Гармент-дистрикт - это район в Нью-Йорке, где делают одежду. Тридцатые - улицы между Мэдиссон и Восьмой. Седьмая в этом месте называется "Фэшн эвеню" и на углу Седьмой и Сороковой даже стоит памятник Портному еврейский старик в ермолке, сидящий за швейной машинкой.
Известно ли вам, что Нью-Йорк стоит на трех китах, это:
"Фэшн бизнес"
"Паблишинг бизнес" и
"Интертеймент бизнес".
А, проще говоря - Тряпки, Книжки и Зрелища.
Все это - на самом деле еврейские деньги.

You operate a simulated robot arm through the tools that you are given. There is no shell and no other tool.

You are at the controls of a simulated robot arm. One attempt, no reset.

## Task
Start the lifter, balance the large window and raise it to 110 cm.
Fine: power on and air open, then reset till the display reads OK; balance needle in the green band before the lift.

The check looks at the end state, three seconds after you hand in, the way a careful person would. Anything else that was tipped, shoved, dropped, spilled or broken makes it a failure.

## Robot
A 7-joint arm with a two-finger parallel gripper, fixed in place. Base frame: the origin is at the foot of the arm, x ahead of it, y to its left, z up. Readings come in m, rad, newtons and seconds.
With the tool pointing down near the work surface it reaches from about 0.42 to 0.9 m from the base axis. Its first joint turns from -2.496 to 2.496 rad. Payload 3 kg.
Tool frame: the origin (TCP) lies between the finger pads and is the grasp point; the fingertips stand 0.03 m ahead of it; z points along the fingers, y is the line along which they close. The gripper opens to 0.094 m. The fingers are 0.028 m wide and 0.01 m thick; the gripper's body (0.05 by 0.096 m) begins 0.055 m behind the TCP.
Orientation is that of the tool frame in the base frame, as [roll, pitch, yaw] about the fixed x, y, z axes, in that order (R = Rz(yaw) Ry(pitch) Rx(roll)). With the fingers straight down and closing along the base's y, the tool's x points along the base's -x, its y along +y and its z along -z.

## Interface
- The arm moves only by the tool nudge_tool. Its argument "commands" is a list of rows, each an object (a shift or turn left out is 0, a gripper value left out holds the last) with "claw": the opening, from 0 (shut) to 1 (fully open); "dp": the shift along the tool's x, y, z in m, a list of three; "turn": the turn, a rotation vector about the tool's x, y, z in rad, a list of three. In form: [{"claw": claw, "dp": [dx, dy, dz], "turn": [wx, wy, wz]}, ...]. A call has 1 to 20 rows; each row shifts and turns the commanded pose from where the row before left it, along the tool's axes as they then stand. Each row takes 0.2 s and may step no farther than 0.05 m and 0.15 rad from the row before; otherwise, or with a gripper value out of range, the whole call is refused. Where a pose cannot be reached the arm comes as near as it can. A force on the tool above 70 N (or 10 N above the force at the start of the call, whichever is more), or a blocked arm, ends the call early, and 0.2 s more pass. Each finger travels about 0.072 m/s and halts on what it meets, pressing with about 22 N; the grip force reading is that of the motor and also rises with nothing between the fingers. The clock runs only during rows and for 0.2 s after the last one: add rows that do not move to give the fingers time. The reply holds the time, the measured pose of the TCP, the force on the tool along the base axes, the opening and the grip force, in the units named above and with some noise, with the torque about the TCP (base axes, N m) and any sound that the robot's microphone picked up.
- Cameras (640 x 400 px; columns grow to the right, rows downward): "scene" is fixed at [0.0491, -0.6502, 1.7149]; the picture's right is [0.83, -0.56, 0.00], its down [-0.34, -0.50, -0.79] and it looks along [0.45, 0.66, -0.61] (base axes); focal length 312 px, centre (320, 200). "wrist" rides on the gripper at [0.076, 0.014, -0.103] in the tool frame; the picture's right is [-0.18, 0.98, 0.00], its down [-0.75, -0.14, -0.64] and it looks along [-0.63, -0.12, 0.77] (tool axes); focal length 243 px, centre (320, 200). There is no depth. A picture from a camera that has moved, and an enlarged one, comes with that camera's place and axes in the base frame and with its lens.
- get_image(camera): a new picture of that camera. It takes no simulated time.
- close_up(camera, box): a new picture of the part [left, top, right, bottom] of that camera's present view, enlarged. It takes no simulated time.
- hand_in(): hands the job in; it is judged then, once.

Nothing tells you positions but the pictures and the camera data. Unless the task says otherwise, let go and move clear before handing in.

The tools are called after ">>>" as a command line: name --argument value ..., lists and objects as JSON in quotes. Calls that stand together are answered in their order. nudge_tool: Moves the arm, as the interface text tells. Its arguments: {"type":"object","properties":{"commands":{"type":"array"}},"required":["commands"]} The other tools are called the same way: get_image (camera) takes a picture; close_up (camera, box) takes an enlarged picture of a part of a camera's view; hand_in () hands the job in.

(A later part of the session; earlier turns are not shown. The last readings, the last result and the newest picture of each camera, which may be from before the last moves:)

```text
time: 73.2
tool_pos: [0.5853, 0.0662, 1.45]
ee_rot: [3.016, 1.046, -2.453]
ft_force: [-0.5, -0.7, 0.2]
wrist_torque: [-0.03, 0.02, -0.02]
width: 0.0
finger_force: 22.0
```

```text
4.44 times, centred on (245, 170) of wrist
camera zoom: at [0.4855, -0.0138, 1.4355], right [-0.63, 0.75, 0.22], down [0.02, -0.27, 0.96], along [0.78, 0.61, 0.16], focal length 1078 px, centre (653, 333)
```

Про это я тоже сочинила стихи:
ЕВРЕЙСКИЕ ДЕНЬГИ.
Где пустили - там и княжим
Слава Всевышнему.
Наша денежка - портняжья,
Балаганная, книжная...
Не стыдись ее звона,
Поднеси ее к устам,
Мальчик - белая ворона,
Залетевший в волчий стан.
Мы устроили - как знали
От Бруклина - до Голливуда
Мальчик, хочешь жить с нами?
Среди храма и блуда,
Среди блуда и храма,
Шансонеток, жилеток,
Плохих стихов,
Человечьего хлама,
Сметенного со всех уголков.
Мы устроили, как веселей и проще,
А придут за нами, в который раз
Утекай в кукурузу, хлопчик,
Не тебе - умирать за нас
Вожди, подстрекаемые народами,
Нас снова посадят в вагоны телячьи,
А ты, давай огородами, кирпичами Южного Бронкса,
Беги, прячься.
Не жалей обреченное племя,
Раздели с нами жизнь, но не смерть
Не жалей свое бедное семя,
что в нас не успело созреть...
Вот и кончился город человечьего хлама
Шансонеток, жилеток, плохих стихов,
Снова варят суп из еврейской мамы,
Перинного пуха и куриных потрохов.
И опять настала полночь
И опять не стало нас...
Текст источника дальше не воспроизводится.